Assuming Japan is able to navigate away from further crises, the process of rebuilding its fractured economy could potentially call for more labor at home. Will foreign plants, such as those located in the Southern U.S, be a priority when the Japanese domestic economy needs a sharp boost? Will Japan centralize its business practices?
Finally, will this crises affect the way we look at power sources in ways that transform, and provide impetus for clean energy in our vehicles? Or, will we simply go back to watching prime time as we did after the oil leak in the Gulf? The Nissan Leaf and Chevrolet Volt feel more important as symbols of alternative energy.
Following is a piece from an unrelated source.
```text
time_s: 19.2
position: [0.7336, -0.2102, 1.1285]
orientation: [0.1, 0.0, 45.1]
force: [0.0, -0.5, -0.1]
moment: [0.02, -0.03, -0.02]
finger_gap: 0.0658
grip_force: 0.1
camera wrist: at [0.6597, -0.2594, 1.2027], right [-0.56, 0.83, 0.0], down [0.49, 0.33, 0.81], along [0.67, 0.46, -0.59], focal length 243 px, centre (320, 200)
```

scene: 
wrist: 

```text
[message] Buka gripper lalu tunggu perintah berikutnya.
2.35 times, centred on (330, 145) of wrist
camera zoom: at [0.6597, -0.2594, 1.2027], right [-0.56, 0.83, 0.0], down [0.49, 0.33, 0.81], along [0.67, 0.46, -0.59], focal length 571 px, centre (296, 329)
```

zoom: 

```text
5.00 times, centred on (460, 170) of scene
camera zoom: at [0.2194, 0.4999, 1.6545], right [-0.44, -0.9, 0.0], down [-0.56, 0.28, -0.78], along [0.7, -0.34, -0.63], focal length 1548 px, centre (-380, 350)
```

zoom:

The Japanese car business boomed in the 1970s on the strength of observation and dedication to understanding the American culture. It has managed to produce vehicles that have become staples in American lives. It is curious, that to many Americans, Japanese culture is still a foreign concept,and that somehow, though this crises that is closely linked to us, it seems far away.
When you work in the automotive business, you develop global relationships. I have met many people who work for these car companies, and in my cultural reporting, I’ve written for Japanese publications on music. I can’t help but dwell on how scary life must be at the moment. I also grew up in metro Detroit, and attended elementary school with the children of Japanese executives. Japan always seemed close to home. I have spoken to friends who are in the process of evacuating their families from Tokyo, by plane, by ship, or as far as they can drive. In the face of environmental, economic disaster, it is the image of the people that stays with us, that remind us of the fragile nature of humanity in the race toward a more powerful society.